The third and perhaps most significant advance of all in the War on Terror is the discrediting of the Islamist creed and its appeal.

This was first of all evident in Iraq, where the head-hacking frenzy of Abu Musab al-Zarqawi and his associates so alienated the majority of Muslims that it gave rise to the so-called Sunni Awakening that enabled the surge to be so effective.

But it has spread way beyond Iraq. As Lawrence Wright described in an important piece in The New Yorker last month, there is growing disgust not just among moderate Muslims but even among other jihadists at the extremism of the terrorists.

Deeply encouraging has been the widespread revulsion in Muslim communities in Europe - especially in Britain after the 7/7 attacks of three years ago. Some of the biggest intelligence breakthroughs in the past few years have been achieved from former al-Qaeda supporters who have turned against the movement.

There ought to be no surprise here. It's only their apologists in the Western media who really failed to see the intrinsic evil of Islamists. Those who have had to live with it have never been in much doubt about what it represents. Ask the people of Iran. Or those who fled the horrors of Afghanistan under the Taleban.

This is why we fight. Primarily, of course, to protect ourselves from the immediate threat of terrorist carnage, but also because we know that extending the embrace of a civilisation that liberates everyone makes us all safer.

Every death is an unspeakable tragedy. It's right that each time a soldier is killed in action we ask why. Was it really worth it?

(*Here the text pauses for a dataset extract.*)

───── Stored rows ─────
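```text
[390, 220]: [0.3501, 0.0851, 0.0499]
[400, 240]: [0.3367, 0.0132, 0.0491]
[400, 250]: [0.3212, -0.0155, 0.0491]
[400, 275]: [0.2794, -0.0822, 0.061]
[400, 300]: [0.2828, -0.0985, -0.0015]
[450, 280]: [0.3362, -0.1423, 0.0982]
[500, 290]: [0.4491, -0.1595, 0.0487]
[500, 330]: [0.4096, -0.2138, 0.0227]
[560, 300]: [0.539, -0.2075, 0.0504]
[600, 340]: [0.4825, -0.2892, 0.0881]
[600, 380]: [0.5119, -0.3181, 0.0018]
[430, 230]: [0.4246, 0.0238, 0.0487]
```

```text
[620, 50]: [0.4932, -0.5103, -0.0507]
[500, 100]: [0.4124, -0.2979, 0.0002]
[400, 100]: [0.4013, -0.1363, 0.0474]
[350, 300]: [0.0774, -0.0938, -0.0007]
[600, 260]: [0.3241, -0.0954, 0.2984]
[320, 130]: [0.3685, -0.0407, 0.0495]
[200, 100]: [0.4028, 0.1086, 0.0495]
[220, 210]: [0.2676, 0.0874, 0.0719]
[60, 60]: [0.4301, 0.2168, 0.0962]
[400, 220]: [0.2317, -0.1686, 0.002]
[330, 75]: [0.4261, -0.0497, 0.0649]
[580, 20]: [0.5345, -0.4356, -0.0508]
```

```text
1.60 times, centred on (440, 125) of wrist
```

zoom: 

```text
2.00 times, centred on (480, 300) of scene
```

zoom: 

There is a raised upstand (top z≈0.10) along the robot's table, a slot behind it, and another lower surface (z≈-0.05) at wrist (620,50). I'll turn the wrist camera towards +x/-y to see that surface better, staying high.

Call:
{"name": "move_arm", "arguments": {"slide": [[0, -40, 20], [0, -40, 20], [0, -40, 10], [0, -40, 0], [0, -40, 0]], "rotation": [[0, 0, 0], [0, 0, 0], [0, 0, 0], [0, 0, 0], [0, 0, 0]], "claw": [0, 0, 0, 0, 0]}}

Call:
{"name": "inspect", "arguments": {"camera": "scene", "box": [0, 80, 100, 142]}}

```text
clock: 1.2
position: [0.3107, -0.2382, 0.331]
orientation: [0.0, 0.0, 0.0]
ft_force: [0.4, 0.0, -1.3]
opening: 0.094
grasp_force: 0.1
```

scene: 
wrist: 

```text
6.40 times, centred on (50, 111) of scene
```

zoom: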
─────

The right response to the loss of brave souls such as Corporal Sarah Bryant, the first British woman to die in Afghanistan, is not an immediate call for retreat. It is, first of all, pride; a great, deep conviction that it is on such sacrifice that our own freedoms have always rested. Then, defiance. How foolish is the enemy that it might think our grief is really some prelude to their victory? Finally, confidence. We are prevailing in this struggle. We know it. And everywhere: in Afghanistan, in Iraq, and among Muslims around the world, the enemy knows it too.